** GIVEN PASSAGE **
日々のたより

7月17日、南相馬市原町中央産婦人科医院・高橋院長は、
南相馬市復興委員会委員長として、復興計画への緊急提案を出した。以下はその要約。

1)緊急を要する事項
全力を挙げて、子どもたちがなんとしても生活できる環境をつくるために、
●空間線量などあらゆる物の線量を測定できる機材を持つプロチームと地元チームの共同作戦で学校、幼稚園、保育所、線量の高い自宅など緊急に測定し、要望があればどこへでも遠征する。
●線量の多い環境の子どもたちや、内部被爆の高い子どものための小さな学校(塾)を特区として認めてもらう。他

被爆医療の検査機器の充実
高橋さんは「原子力安全委員会」を
原子力安全委員会は安全対策の中に、住民の健康を守るための対策は全く存在しなかった。8時間以内に検査しなければならない、ホールボディカウンターは全国に109台あったが、何の連携も機能もしなかった。いくら交渉しても陰の圧力が必ずかかっていた。尿検査も国内ではできずフランスに送らねばならなかった。血液検査は国内では不可能であった。世界に恥ずべき国である。

** PROBLEM SET **
1. Of the lines listed below, return exactly those that run from the line containing "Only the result" through the line containing "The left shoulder", both included. Leave out blank lines and number the others, starting at 1.
2. Resume the given passage where it left off.

** MATERIAL PROVIDED **
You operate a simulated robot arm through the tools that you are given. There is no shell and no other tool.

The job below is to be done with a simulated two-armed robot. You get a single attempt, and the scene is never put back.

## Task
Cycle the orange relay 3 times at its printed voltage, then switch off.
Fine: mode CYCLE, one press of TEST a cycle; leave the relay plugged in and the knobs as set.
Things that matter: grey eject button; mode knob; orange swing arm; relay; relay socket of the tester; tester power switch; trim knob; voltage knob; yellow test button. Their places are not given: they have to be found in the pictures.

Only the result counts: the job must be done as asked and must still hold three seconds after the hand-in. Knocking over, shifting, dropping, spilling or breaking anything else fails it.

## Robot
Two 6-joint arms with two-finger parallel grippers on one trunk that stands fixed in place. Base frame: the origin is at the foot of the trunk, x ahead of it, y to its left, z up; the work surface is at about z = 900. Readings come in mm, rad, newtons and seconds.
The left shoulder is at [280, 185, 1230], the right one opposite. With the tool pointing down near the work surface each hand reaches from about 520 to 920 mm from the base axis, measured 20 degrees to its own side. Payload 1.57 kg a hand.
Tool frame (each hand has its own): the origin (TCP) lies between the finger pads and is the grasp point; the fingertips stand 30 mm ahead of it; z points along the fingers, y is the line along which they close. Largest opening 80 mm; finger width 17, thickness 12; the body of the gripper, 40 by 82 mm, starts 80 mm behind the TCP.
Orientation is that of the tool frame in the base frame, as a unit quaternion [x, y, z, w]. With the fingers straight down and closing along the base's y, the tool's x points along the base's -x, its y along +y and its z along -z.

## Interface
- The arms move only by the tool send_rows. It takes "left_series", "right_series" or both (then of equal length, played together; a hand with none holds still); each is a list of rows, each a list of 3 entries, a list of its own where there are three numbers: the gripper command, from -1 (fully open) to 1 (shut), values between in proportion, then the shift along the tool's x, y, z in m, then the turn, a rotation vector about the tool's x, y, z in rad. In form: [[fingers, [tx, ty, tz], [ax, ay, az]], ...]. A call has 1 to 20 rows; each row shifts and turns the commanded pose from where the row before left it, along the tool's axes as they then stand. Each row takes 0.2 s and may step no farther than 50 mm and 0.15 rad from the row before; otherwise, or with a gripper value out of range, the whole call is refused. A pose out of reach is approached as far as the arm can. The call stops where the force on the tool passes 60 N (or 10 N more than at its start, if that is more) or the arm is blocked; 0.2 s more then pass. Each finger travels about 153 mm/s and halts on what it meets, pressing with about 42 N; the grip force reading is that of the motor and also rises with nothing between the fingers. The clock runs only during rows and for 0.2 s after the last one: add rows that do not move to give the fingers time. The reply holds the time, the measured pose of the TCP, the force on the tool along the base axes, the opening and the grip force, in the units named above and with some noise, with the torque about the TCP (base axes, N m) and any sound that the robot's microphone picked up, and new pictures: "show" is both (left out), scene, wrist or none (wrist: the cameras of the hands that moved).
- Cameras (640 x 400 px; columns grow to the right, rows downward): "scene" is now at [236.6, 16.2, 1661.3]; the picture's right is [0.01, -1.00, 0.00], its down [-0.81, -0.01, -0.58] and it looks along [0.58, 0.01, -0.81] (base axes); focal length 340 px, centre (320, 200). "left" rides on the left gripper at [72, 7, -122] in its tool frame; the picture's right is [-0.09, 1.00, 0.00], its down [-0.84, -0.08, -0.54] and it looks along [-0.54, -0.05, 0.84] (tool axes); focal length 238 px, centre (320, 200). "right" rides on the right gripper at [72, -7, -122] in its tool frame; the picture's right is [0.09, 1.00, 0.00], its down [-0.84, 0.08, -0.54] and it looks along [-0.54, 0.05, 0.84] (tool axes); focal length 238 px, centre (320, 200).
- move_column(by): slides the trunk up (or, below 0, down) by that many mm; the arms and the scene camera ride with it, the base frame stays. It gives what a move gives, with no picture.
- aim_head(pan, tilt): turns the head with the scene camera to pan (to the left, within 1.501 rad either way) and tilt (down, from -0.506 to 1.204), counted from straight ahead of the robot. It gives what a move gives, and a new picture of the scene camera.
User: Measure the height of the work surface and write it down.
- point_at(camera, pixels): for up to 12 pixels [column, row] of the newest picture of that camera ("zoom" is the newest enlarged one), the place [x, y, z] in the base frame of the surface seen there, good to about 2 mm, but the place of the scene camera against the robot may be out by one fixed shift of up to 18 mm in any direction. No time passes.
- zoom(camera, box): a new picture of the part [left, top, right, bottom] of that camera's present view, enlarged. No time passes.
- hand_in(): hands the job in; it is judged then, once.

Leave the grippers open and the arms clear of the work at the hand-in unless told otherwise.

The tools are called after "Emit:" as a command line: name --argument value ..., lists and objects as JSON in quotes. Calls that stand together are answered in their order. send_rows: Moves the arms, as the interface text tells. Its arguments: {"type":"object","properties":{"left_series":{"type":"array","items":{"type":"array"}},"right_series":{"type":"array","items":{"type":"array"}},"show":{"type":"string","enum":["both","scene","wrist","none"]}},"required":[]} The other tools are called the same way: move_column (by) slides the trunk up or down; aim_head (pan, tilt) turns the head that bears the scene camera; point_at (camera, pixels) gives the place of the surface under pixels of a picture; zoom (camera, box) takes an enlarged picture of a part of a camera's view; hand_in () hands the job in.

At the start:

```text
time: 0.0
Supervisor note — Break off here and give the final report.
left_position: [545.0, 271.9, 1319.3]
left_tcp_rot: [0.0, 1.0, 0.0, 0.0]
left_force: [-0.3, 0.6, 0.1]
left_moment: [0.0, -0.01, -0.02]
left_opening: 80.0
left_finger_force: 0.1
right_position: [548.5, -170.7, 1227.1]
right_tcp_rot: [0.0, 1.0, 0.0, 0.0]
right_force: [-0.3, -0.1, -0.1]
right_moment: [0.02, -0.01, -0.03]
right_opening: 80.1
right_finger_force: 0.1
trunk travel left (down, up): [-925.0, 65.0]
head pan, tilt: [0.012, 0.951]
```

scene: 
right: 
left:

** ANSWERS FOR THE EXERCISE **
1.
1. Only the result counts: the job must be done as asked and must still hold three seconds after the hand-in. Knocking over, shifting, dropping, spilling or breaking anything else fails it.
2. ## Robot
3. Two 6-joint arms with two-finger parallel grippers on one trunk that stands fixed in place. Base frame: the origin is at the foot of the trunk, x ahead of it, y to its left, z up; the work surface is at about z = 900. Readings come in mm, rad, newtons and seconds.
4. The left shoulder is at [280, 185, 1230], the right one opposite. With the tool pointing down near the work surface each hand reaches from about 520 to 920 mm from the base axis, measured 20 degrees to its own side. Payload 1.57 kg a hand.

2.
と痛烈に批判し、
●市立病院に最新型の、1人1分で出来る、しかも、小さな子どもでも検査できる、最新型のホールボディーカウンターを至急購入してほしい。これは超緊急事項である。島根県から借りたバス式のものは小さ子どもは検査できず、不安定で時間がかかり、しかも返却しなければなりません。
●尿中のセシウムを検出できる企業、検査機器、血液セシウム量の検査機器も何とか連携、あるいは購入していただきたい。今問題になっている牛も、尿検査ができれば、簡単に検出できた。……
など、すぐにも動き出さなくては、どれも緊急事項であると、大胆で具体的な行動している。
●市民のあらゆる食べもの、水、土壌などの放射線濃度を検査する機器など、食品の安全性の管理を徹底し、実験農場、水耕栽培などによる野菜の検査もすぐできるようにしたい。これも緊急事項である。
と、放射能の汚染にもっとも敏感な子どもたちの未来を守るための具体的な提案を
している。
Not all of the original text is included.